## Begin Data segment

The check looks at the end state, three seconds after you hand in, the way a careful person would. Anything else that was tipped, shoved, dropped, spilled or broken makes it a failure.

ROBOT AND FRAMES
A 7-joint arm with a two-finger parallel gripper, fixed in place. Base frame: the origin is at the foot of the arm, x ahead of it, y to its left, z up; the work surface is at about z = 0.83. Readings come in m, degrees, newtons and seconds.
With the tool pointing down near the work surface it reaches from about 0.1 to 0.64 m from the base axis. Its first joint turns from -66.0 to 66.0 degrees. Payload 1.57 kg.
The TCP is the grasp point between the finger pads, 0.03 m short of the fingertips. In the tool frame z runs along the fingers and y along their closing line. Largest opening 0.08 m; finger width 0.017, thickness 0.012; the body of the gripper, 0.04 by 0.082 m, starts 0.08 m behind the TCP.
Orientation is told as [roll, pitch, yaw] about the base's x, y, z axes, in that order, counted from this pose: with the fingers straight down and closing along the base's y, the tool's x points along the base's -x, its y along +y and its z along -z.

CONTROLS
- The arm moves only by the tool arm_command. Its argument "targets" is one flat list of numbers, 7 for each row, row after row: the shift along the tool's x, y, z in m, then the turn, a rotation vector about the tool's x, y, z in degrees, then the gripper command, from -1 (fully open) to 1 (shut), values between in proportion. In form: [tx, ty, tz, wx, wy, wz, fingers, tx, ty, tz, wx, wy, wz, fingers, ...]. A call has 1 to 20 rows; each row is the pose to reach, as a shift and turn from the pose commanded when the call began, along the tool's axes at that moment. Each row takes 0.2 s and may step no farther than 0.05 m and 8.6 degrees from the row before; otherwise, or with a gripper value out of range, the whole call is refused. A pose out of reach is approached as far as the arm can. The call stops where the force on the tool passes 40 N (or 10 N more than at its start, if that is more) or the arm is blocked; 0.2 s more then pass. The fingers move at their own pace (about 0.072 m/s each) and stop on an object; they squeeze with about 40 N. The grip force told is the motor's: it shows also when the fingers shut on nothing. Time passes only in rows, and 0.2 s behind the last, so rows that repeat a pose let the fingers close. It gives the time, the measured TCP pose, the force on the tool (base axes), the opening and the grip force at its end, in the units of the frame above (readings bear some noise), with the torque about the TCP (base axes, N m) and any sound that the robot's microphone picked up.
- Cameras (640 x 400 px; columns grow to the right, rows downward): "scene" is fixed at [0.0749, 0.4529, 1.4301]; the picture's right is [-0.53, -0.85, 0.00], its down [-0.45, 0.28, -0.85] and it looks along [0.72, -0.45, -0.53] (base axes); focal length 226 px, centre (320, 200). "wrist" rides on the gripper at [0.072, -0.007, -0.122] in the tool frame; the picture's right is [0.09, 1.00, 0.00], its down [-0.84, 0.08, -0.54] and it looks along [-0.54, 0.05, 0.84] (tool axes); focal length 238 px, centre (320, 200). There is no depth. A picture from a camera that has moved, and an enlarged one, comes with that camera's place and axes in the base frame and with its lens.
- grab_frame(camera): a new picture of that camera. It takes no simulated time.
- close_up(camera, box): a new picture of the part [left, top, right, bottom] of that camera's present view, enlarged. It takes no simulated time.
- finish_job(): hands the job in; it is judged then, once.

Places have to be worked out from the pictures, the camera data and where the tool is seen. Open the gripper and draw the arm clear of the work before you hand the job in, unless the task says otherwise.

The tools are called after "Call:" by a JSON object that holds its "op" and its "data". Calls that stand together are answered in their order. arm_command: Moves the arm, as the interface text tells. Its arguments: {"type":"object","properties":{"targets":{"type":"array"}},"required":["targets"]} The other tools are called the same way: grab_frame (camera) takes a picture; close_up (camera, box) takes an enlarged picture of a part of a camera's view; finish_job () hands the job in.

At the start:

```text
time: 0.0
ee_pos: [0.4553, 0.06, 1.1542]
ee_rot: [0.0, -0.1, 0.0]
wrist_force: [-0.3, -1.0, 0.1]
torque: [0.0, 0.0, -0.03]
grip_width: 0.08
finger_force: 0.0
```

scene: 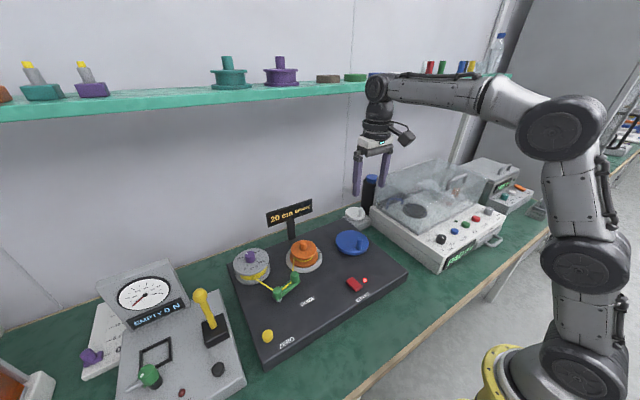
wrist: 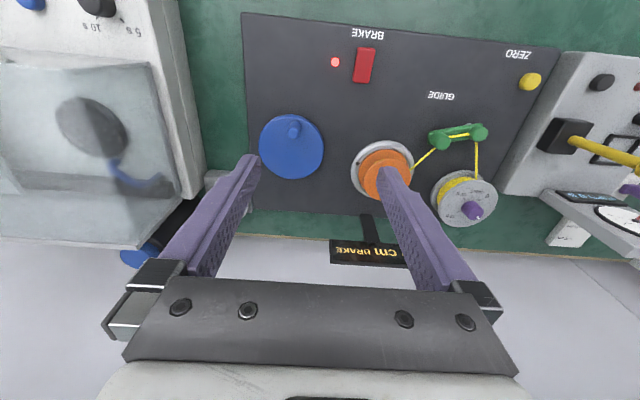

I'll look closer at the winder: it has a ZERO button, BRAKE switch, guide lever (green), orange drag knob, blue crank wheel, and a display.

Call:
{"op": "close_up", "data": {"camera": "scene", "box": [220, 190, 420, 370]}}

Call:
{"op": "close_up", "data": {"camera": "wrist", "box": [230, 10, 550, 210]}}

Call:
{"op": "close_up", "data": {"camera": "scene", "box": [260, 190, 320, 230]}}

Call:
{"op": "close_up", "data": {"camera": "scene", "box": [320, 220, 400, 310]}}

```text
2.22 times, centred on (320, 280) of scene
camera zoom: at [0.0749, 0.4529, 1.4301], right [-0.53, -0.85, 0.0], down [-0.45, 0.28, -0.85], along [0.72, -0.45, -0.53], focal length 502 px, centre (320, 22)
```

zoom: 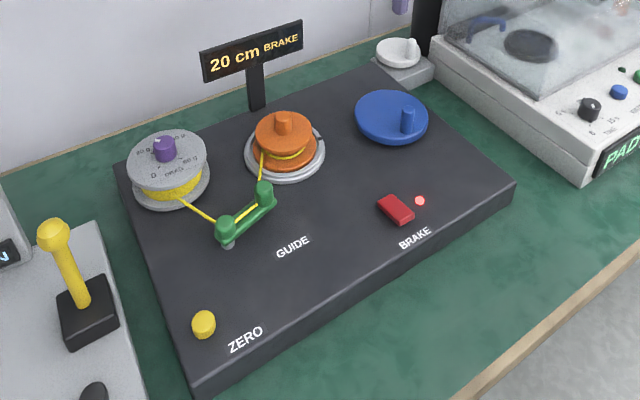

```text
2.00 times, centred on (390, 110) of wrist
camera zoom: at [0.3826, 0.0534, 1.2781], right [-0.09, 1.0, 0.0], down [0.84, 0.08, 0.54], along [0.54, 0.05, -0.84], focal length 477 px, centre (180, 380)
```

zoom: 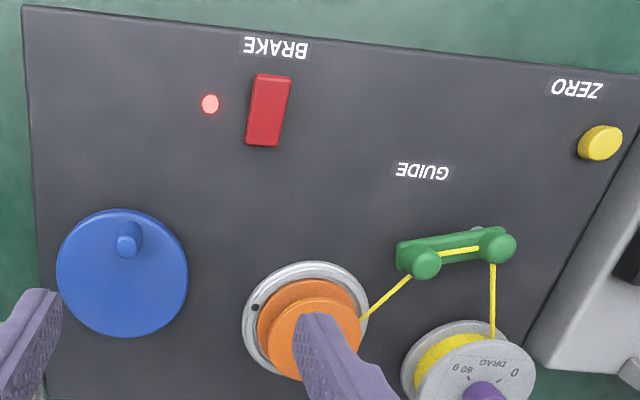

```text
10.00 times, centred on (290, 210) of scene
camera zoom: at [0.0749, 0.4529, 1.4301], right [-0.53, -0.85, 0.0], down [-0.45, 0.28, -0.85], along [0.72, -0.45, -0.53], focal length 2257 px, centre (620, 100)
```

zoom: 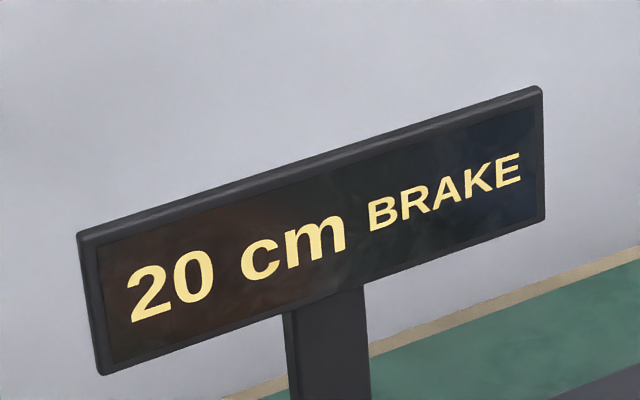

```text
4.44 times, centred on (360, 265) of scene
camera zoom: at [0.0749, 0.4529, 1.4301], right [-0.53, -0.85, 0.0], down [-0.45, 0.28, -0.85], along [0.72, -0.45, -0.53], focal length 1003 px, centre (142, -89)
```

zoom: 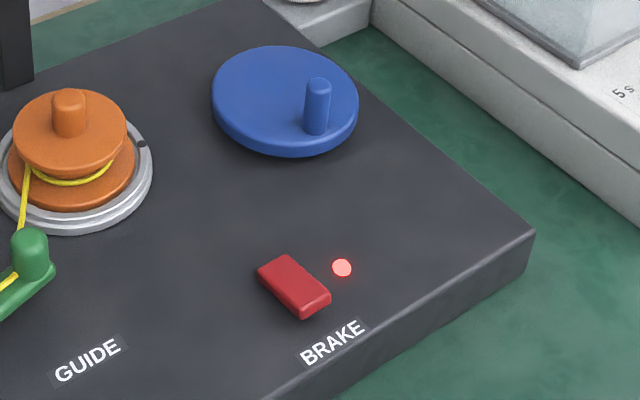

## End Data segment

(What you will do): Where a line contains "work", copy that line.

(Solved exercise):
A 7-joint arm with a two-finger parallel gripper, fixed in place. Base frame: the origin is at the foot of the arm, x ahead of it, y to its left, z up; the work surface is at about z = 0.83. Readings come in m, degrees, newtons and seconds.
With the tool pointing down near the work surface it reaches from about 0.1 to 0.64 m from the base axis. Its first joint turns from -66.0 to 66.0 degrees. Payload 1.57 kg.
Places have to be worked out from the pictures, the camera data and where the tool is seen. Open the gripper and draw the arm clear of the work before you hand the job in, unless the task says otherwise.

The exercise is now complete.